Moreover, the Supreme Court of the United States, in affirming the Supreme Court of Arkansas ( 169 Ark. 690, 276 S.W. 1012), in Fort Smith Light Traction Co. v. Board of Improvement of Paving District, supra, 274 U.S. 387, 389, 390, 47 S. Ct. 595, 71 L. Ed. 1112, held that a street railway company, by virtue of a permit under Act No. 571 of the Acts of Arkansas 1919, acquired no contractual right to be exempted from paving costs imposed by subsequent legislation, and further held that, even if it did acquire such right, section 6, article 12 of the Constitution of Arkansas reserved to the General Assembly the power to alter the contract. The constitutional provision (article 12, § 6, Constitution of Arkansas) reads as follows: "Corporations may be formed under general laws, which laws may, from time to time, be altered or repealed. The General Assembly shall have the power to alter, revoke, or annul any charter of incorporation now existing and revocable at the adoption of this Constitution, or any that may hereafter be created, whenever, in their opinion, it may be injurious to the citizens of this State, in such manner, however, that no injustice shall be done to the corporators."

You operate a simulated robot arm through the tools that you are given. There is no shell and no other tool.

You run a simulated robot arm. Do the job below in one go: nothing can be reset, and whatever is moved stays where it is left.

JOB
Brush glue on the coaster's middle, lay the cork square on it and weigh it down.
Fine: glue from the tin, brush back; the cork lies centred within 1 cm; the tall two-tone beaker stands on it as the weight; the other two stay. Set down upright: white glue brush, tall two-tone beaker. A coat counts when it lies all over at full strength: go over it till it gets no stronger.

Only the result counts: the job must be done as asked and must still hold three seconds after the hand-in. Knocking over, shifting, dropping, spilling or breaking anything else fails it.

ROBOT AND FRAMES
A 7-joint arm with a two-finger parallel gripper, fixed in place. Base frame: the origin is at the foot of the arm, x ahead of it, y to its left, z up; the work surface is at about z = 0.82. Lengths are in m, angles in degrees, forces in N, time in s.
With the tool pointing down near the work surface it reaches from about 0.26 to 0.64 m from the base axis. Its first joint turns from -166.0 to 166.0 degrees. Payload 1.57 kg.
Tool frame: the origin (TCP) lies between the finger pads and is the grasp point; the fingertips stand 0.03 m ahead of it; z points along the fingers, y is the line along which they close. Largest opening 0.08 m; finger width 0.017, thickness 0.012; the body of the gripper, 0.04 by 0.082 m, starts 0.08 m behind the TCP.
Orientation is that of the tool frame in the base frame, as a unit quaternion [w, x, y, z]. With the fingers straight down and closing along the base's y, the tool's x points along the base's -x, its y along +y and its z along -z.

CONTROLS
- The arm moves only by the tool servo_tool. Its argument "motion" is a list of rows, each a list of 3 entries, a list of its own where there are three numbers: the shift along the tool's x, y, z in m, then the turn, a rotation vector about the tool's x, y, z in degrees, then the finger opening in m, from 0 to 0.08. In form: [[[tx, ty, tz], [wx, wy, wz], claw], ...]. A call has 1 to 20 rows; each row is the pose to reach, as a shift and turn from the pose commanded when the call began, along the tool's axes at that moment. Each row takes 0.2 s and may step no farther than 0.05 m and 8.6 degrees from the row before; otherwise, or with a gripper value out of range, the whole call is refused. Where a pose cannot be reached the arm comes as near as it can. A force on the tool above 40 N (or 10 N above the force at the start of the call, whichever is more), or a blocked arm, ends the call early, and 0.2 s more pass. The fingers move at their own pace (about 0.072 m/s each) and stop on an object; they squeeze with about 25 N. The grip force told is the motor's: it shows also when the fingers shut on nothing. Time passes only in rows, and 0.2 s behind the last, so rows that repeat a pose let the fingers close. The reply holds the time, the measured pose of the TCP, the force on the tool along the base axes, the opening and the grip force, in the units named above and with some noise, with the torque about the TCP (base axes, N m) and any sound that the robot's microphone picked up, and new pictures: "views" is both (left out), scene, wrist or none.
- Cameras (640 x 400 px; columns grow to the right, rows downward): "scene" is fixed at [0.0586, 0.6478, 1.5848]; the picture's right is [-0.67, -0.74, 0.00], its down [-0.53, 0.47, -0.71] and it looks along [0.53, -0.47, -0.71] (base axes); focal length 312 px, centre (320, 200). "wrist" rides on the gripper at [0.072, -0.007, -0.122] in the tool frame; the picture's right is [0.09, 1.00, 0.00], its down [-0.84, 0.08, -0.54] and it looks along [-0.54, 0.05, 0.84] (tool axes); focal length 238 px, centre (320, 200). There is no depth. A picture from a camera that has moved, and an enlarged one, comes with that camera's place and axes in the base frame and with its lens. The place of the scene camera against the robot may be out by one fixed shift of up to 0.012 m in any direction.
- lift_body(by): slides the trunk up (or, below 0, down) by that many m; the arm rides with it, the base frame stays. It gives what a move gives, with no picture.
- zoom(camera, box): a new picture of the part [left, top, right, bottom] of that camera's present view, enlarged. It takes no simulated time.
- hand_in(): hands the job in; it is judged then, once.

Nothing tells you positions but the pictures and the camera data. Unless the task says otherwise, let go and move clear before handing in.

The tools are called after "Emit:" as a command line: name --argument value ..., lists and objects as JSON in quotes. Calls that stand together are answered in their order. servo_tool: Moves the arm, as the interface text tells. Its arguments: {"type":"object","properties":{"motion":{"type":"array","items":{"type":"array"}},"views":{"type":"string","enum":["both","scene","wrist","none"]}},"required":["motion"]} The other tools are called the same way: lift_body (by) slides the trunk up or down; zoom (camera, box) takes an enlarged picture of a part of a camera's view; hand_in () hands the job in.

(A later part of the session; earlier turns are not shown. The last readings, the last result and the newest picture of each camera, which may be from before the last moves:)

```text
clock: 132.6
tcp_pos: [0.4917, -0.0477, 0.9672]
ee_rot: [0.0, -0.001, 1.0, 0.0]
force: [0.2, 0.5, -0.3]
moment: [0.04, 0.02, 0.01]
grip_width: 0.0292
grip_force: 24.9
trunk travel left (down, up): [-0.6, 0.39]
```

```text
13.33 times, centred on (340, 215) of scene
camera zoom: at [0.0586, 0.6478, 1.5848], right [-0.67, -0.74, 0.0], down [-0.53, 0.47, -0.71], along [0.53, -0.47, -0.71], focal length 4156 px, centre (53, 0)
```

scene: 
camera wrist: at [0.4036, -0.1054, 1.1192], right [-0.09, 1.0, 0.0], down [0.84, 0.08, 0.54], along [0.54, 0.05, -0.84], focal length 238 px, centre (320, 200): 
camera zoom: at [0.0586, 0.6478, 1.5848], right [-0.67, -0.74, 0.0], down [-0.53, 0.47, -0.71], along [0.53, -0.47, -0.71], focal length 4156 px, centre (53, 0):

It is contended in this case that the repeal of section 13 of Act No. 571, Acts of Arkansas 1919, would be altering the appellee's franchise in such a manner as to be injurious to its "corporators." Three justices of the Supreme Court of the United States, in Frost v. Corporation Commission of Oklahoma, supra, 278 U.S. 515, 49 S. Ct. 235, 73 L. Ed. 483, were of the opinion that a similar provision of the Oklahoma Constitution would permit such repeal. The change considered in the Fort Smith Case, 274 U.S. 387, 47 S. Ct. 595, 71 L. Ed. 1112, imposed a severe hardship upon the utility, but was held to be authorized. The Supreme Court of Arkansas in that case, 169 Ark. 690, on page 694, 276 S.W. 1012, 1013, says: "In discussing the exercise of this reserved power, other courts have said that alterations in the charters must be reasonable; that they must be made in good faith; that they must be consistent with the scope and object of the act of incorporation; and that such burdens must not be imposed through oppression or wrong. We have examined the record carefully, and do not think that the burdens imposed by said Act No. 680, Acts of 1923, are unreasonable, or that they were imposed in bad faith, or through oppression and wrong. The burden laid by this act was just such a burden as the franchises imposed under which appellant operated, and with which it had complied before it surrendered them and accepted the indeterminate permit."
It must be remembered that the repeal of section 13 of Act No. 571, Acts of Arkansas 1919, was not directed at the appellee's franchise alone. The repealing act [Act No. 124 of 1921] was general legislation affecting all such utilities and all municipalities. The effect of it was to place the appellee's predecessor in no worse a position than it had been in four days prior to the repeal, when it applied for the indeterminate permit.
Mr. Justice Holmes, in Madera Waterworks v. Madera, supra, 228 U.S. 454, 456. 33 S. Ct. 571, 57 L. Ed. 915, says: "An appeal to the 14th Amendment to protect property from a congenital defect must be vain."
Because Act No. 571 did not clearly and expressly make the conditional immunity provided by section 13 thereof a permanent part of appellee's indeterminate permit, and because of the reserved power of the General Assembly of Arkansas under the State Constitution, we think there were congenital defects in appellee's asserted contract with the state which are fatal to its claims in this suit.
The decree is reversed, and the case remanded, with directions to dismiss the bill.